# Start of SOURCE EXCERPT

What southern U.S. state has no telephones in 12 percent of its households.?

Last entry's answer was Bluff Creek, CA.

Tuesday, August 21, 2007

lead foot

Houston is taking some getting use to. I'm from Small Town, Mississippi which has two red lights in the whole town. Houston itself is bigger than the entire state of Mississippi. Well, almost, maybe not, it could be. Yesterday a wreck on NASA 1, which I personally think is the worst highway in Texas as far as traffic is concerned, slowed me up and made the drive home much longer. I did manage to win the race home against the roommate. Today there were two wrecks on the interstate heading into downtown. That commotion double my drive home time compared to yesterday. Me 1, roommate 1. I'm going to own him tomorrow.

# End of SOURCE EXCERPT

* _JOB 1_: Your answer is an exact quotation from the source excerpt: it starts at "Tuesday, August 21, 2007" and ends at "own him tomorrow.".
* _JOB 2_: Write the next part of the source excerpt, the one that starts with "What southern U.S.".

# Start of SUPPLIED MATERIAL

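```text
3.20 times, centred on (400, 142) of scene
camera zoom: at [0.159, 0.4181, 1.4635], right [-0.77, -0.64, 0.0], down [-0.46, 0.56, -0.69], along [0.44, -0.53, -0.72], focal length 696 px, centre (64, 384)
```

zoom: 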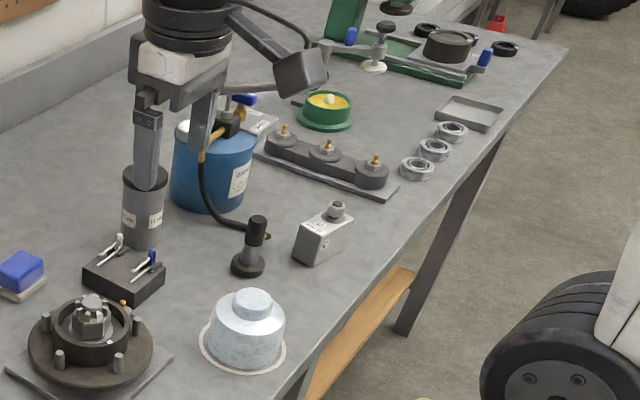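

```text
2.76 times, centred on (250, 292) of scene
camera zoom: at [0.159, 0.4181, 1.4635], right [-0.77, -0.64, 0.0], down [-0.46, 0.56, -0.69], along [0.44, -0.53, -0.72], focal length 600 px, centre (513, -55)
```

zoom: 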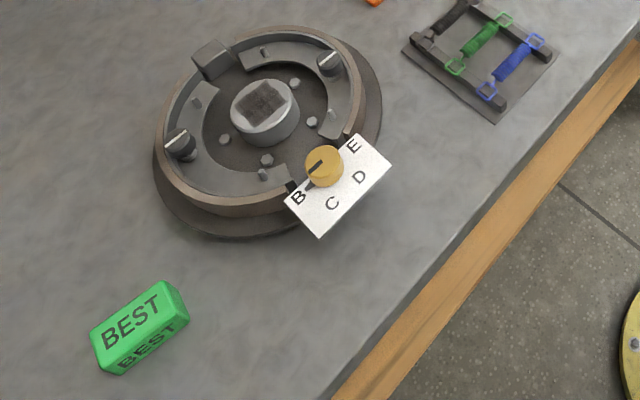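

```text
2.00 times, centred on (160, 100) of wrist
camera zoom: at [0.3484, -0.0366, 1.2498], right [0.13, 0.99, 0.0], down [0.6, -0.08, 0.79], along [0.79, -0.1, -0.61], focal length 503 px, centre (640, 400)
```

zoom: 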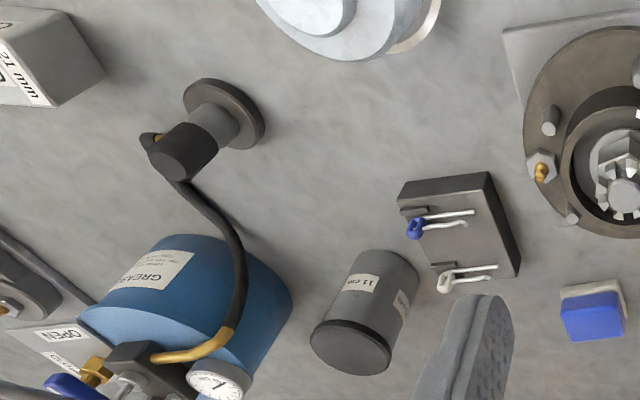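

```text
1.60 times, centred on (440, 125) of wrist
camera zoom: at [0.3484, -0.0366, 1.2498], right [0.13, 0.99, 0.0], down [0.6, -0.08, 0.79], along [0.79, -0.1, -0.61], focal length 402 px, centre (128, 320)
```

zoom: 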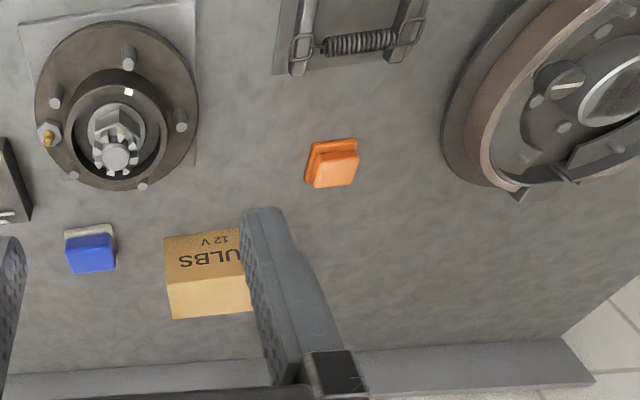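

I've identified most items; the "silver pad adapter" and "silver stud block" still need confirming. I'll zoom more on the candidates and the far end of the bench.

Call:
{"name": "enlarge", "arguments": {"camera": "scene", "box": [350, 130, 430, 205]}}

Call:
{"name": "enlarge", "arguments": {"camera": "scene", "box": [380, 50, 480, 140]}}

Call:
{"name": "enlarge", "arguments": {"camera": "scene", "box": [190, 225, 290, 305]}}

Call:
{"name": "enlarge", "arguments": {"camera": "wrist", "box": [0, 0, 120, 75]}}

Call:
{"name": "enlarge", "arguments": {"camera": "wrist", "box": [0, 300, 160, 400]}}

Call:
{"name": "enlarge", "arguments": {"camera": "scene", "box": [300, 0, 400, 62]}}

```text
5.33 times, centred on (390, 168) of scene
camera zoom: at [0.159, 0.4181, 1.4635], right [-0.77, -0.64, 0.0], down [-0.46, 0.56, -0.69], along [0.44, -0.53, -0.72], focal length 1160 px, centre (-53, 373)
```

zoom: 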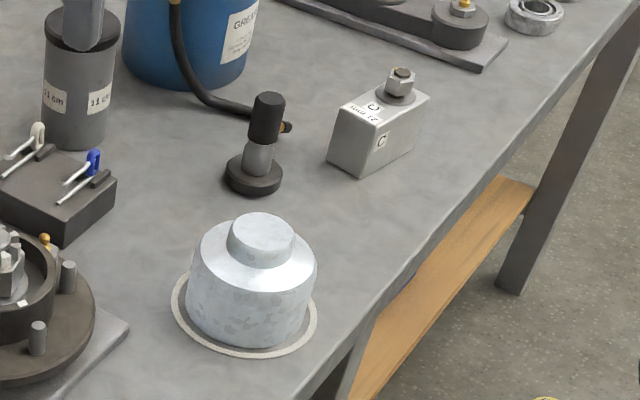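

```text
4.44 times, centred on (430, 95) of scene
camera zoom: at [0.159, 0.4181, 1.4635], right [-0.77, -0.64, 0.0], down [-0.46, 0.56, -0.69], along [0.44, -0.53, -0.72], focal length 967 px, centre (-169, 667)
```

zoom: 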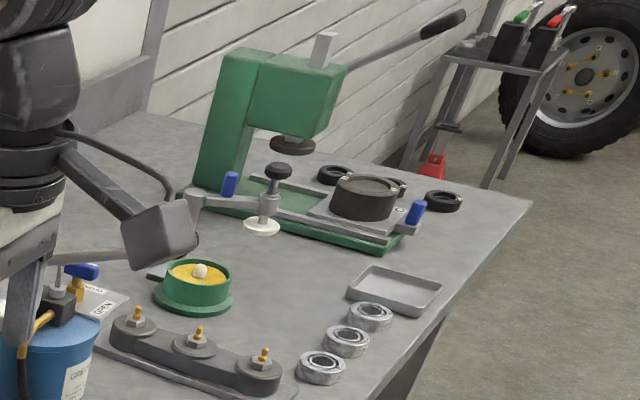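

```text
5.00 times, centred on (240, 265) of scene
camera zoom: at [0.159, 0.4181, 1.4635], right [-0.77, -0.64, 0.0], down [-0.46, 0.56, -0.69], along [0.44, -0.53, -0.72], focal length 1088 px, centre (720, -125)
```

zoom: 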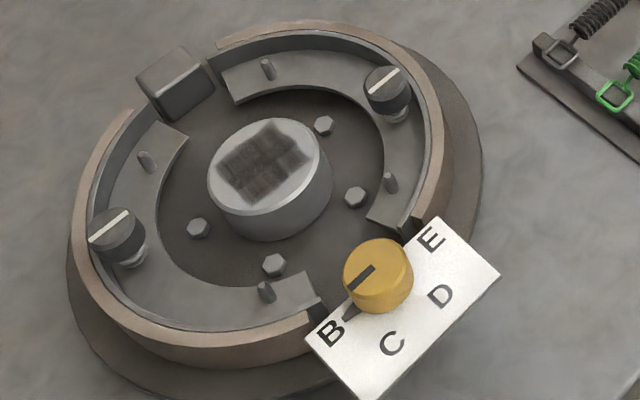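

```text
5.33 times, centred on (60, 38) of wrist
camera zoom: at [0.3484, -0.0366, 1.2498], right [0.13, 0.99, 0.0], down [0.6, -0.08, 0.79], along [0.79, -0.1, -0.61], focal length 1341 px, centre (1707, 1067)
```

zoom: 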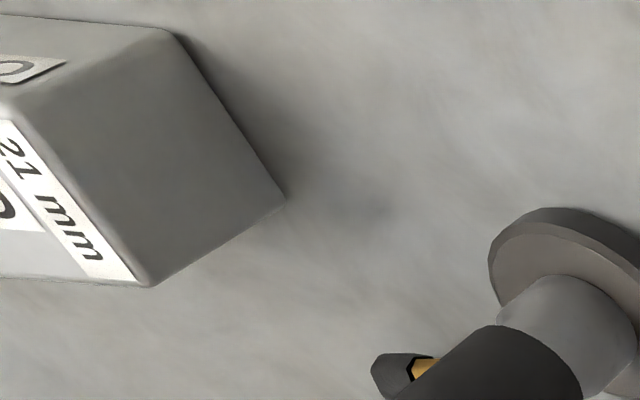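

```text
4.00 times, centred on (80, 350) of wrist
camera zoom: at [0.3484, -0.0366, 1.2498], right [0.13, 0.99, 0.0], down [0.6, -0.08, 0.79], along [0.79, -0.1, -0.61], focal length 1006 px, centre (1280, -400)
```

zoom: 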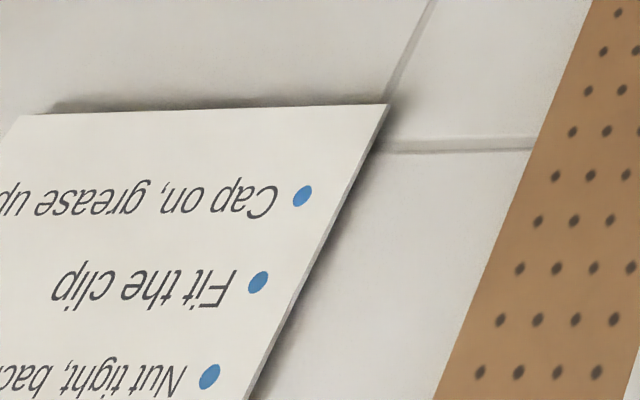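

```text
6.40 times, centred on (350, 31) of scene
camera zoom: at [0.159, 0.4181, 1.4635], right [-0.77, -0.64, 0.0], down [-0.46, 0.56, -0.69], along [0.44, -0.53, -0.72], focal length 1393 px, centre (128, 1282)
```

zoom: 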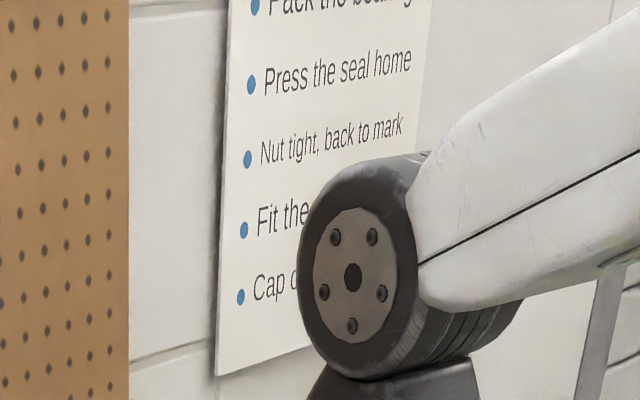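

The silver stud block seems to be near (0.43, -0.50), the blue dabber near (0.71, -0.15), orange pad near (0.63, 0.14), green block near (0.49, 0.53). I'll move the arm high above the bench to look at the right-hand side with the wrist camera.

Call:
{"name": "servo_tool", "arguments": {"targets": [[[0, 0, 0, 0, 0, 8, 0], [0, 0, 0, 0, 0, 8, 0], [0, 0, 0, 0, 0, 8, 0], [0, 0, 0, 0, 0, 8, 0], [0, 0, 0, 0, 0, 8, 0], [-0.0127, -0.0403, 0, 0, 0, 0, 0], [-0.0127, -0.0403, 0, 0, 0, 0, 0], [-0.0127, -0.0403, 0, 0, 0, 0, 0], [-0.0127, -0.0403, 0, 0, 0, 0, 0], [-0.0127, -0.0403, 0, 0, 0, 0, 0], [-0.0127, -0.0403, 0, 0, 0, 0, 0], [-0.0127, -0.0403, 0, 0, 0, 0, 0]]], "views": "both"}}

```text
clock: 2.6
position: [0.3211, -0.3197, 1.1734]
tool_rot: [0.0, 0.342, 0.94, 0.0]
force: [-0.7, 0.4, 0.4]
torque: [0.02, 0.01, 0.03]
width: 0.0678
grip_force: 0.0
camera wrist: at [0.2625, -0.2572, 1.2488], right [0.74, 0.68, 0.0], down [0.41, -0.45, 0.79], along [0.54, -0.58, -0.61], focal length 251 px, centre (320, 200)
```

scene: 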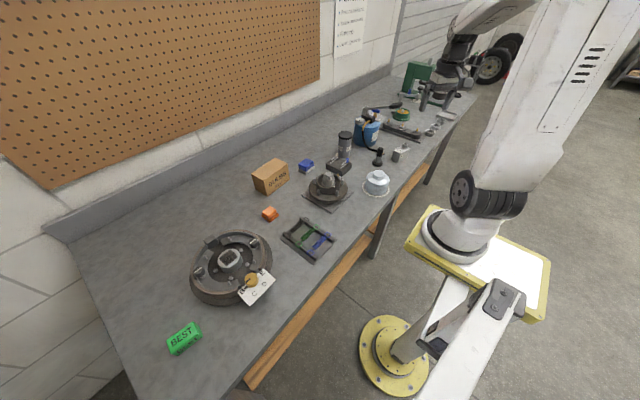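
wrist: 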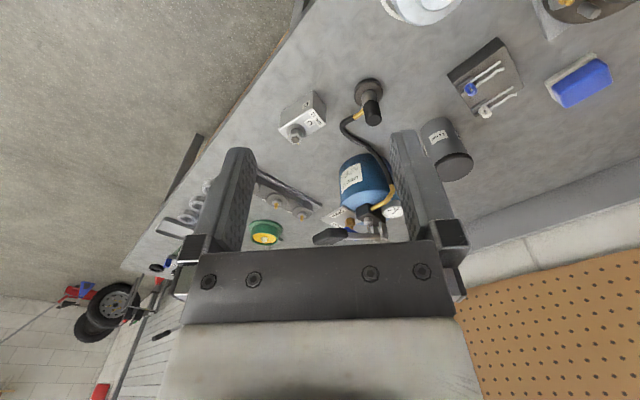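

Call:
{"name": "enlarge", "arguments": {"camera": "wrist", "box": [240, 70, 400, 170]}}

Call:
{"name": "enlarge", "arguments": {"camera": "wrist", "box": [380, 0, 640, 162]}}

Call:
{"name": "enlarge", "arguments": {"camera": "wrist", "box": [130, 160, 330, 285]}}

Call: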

# End of SUPPLIED MATERIAL
# Start of SUPPLIED MATERIAL

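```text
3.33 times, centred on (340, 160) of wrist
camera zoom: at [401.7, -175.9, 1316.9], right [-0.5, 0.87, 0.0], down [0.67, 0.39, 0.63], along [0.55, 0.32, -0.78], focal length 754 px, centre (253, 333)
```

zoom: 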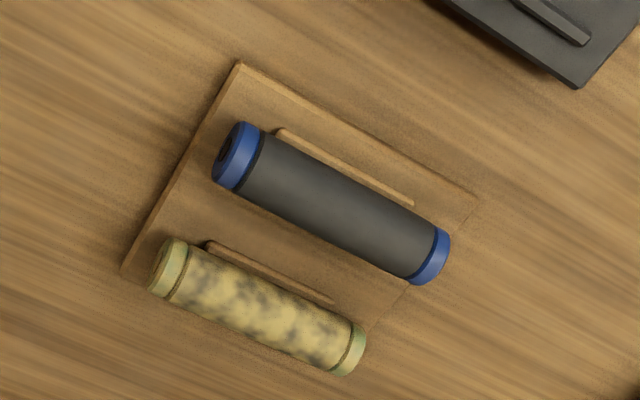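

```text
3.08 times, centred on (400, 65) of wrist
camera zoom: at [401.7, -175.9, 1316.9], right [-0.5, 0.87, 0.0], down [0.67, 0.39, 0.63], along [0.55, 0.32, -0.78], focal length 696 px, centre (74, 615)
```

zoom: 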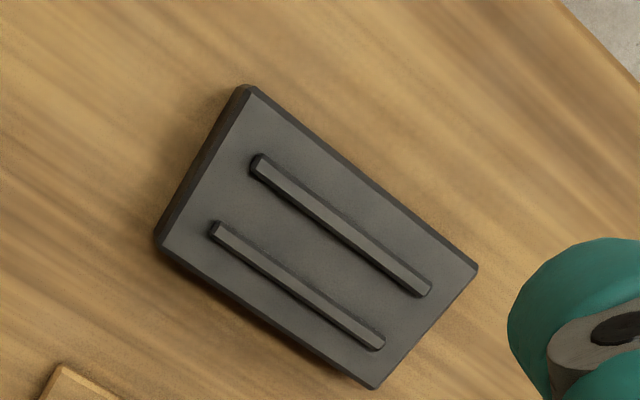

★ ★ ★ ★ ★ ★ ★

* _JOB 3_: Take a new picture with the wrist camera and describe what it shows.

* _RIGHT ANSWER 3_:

# End of SUPPLIED MATERIAL

* _RIGHT ANSWER 1_:
Tuesday, August 21, 2007

lead foot

Houston is taking some getting use to. I'm from Small Town, Mississippi which has two red lights in the whole town. Houston itself is bigger than the entire state of Mississippi. Well, almost, maybe not, it could be. Yesterday a wreck on NASA 1, which I personally think is the worst highway in Texas as far as traffic is concerned, slowed me up and made the drive home much longer. I did manage to win the race home against the roommate. Today there were two wrecks on the interstate heading into downtown. That commotion double my drive home time compared to yesterday. Me 1, roommate 1. I'm going to own him tomorrow.

* _RIGHT ANSWER 2_:
Today's Starbucks adventure ends on a crappy note. I stumble into the lobby to find that the machine is fully stocked with everything and is ready to produce some delicious brand name coffee. There are no cups. I look in every drawer, shelf, and cabinet. The guy in the Michigan shirt saw my temper flair as I threw the pool balls and cue. Ok, I made that up, there was no throwing except in my mind.

I really work at NASA.

I was beginning to doubt the intelligence of Carlos, the facility maintenance man. A request was put in for him to fix our ice maker. I turned the ice maker off because it was leaking water, what any normal person with common sense would do. His maintenance report yesterday was that there was no leak and everything looked fine. Carlos! I'm not going to leave it on to flood my apartment. Where's your head at? He did manage to fix the problem today. We have a new fridge and the doors open in the opposite direction now. Thanks Carlos.

Going back to the wreck traffic on the interstate. Pedro in the pick up truck directly in front of me must have paid the DMV off for his license or either he has a solid lead foot. Heavy on the gas, heavy on the brake. Heavy on the gas, heavy on the brake. Its bumper to bumper traffic. Take it easy Pedro.

Good news, I'm already lined up to travel for the new job. Watch out Baltimore, here I come! I'm staying in the second nicest hotel ever. Thanks new job.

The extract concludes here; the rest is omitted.